Regardless of the type of gambling — table game, horse race, slot machine or lottery — the house always wins. People are lured into casinos, racetracks, and lotteries, however, for the chance of winning big. For hundreds of years, mathematicians and scientists have been trying to figure out ways to increase the odds of beating the house and winning big payoffs. In The Perfect Bet, the award-winning writer and mathematician Adam Kucharski takes us on an exploration of how experts (and people who never thought of betting before) gamble using mathematics and science.

Kucharski has accumulated various stories in his book, ranging from Galileo to Alan Turing, describing how they bet using scientific methods. The reader is introduced to various secretive casinos, such as the Ritz Club, located beneath London’s Ritz Hotel, where high stakes betting is a daily affair. Right from Chapter 1, Kucharski grabs the reader’s attention by talking about how a group of three, one blonde and two men in elegant suits, walked into this underground room only few are privileged to know about, turned down many of the free amenities, and were able to rake up £100,000 playing roulette. They returned the following night where they won even more, £1.2 million.

Feeling jealous? Wondering how you yourself could have this same luck? Don’t forget the old saying, “if it is too good to be true, it probably is,” and in fact, security cameras found these three used a laser scanner to analyze the roulette table. This is first of many stories leading the reader deeper into the bright lights of casinos, the knowledge to have some advantage over the house, and the hunger to win big.
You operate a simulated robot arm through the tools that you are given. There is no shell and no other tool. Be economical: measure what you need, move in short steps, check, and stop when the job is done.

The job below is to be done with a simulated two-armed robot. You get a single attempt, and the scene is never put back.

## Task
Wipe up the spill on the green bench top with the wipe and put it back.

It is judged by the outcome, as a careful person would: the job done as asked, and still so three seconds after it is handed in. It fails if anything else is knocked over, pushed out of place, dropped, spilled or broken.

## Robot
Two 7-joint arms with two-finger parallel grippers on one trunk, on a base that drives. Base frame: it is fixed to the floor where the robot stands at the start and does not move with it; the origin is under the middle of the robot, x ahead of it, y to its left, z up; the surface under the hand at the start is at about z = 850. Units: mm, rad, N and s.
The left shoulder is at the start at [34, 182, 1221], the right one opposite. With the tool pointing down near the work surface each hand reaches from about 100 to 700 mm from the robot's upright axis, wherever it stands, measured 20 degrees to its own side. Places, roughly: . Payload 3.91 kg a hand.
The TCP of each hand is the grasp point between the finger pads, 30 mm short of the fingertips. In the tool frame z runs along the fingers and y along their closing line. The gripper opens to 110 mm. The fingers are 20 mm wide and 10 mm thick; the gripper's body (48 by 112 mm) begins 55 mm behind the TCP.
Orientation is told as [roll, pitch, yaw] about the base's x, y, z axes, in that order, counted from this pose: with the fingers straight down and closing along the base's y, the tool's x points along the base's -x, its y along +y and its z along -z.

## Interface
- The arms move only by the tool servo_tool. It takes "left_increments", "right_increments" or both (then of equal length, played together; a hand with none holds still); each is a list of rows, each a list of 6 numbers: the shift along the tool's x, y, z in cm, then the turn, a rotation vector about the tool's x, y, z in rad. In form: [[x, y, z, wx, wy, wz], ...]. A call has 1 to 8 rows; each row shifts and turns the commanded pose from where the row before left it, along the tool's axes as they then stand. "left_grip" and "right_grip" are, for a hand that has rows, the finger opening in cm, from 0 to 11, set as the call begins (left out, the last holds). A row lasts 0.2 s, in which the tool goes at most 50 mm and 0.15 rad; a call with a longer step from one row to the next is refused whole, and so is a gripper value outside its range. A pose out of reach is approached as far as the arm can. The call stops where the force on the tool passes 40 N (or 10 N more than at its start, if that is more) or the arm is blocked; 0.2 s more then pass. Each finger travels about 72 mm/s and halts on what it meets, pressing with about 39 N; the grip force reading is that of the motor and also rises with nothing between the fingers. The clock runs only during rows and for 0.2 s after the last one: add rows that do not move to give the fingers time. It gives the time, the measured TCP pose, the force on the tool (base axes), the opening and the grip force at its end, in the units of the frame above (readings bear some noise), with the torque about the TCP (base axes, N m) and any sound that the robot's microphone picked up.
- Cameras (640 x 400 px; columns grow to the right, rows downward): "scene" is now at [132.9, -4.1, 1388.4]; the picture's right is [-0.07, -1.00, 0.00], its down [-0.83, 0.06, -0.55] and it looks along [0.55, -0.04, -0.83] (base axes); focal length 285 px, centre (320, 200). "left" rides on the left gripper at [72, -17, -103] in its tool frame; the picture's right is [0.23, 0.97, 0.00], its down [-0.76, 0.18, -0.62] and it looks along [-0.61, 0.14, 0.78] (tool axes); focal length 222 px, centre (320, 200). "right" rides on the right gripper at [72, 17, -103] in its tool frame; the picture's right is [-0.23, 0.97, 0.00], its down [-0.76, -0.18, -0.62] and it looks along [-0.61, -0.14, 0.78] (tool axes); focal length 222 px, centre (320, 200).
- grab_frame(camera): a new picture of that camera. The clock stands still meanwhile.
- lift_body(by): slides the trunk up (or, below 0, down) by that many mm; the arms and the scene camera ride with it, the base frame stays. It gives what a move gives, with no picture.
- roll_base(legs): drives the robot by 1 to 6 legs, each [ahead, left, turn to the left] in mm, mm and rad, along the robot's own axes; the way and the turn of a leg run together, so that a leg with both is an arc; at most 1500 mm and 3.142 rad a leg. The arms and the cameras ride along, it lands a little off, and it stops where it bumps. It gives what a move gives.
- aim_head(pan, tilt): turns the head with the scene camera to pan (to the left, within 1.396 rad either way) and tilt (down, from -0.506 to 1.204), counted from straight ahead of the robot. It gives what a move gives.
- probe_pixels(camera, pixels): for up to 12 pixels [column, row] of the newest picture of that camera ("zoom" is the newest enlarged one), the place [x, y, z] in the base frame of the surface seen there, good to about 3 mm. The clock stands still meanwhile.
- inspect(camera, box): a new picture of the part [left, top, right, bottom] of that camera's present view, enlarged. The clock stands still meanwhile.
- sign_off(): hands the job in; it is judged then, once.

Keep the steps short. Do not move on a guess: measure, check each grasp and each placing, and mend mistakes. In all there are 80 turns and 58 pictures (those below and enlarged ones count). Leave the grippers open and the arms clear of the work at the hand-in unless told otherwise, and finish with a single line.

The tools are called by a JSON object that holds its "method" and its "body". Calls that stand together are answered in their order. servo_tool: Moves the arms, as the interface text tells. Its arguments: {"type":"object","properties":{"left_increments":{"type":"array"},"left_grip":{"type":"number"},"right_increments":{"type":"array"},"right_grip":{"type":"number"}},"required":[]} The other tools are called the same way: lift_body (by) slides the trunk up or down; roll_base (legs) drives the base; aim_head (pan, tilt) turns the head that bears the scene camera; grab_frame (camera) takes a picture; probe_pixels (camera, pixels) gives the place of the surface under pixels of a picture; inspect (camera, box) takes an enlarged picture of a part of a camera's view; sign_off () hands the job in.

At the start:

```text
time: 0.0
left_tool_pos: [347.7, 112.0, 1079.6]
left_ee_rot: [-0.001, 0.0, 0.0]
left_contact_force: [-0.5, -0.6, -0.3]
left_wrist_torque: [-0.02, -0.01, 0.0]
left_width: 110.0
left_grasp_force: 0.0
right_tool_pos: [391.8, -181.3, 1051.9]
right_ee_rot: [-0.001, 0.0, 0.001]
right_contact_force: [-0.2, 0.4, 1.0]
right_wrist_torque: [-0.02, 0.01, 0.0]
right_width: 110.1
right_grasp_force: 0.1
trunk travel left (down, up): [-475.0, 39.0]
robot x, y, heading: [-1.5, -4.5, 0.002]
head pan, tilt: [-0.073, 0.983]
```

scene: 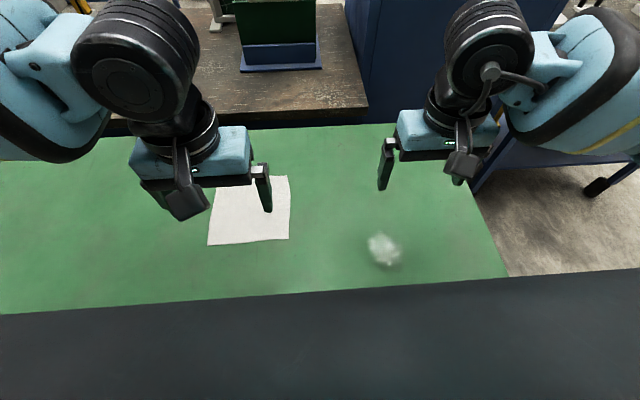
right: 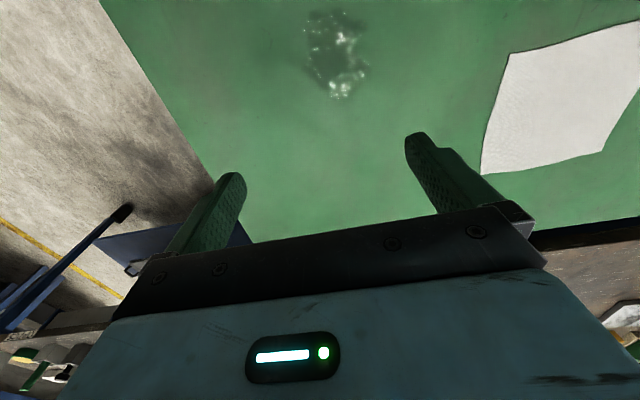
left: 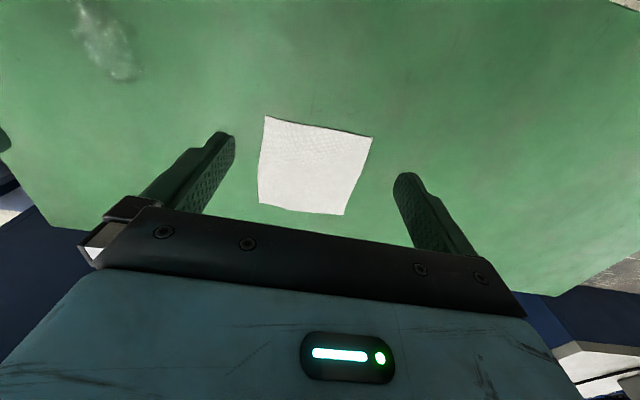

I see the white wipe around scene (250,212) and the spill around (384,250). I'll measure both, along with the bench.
Kucharski presents many mathematicians, scientists, and geniuses who are thinking of ways to play smartly, whether this play is actually at the casinos or at home. One of the most extreme stories is of a mathematician who flipped a coin 25,000 times to determine fairness. There is also a story of college students who investigated the Massachusetts lottery, which resulted in millions of dollars in profit. The horse-betting syndicates found in Hong Kong’s Happy Valley, a method to winning the lottery used by Stefan Klincewicz, an accountant who planned to win the Irish National Lottery in 1990 by buying enough tickets to guarantee a win, and Edward Thorp rolling marbles on his kitchen floor to understand where a roulette ball would stop are some of the scenes and people we meet. Throughout the book, there is a search for the perfect bet and the reader is left wondering, could this work for me?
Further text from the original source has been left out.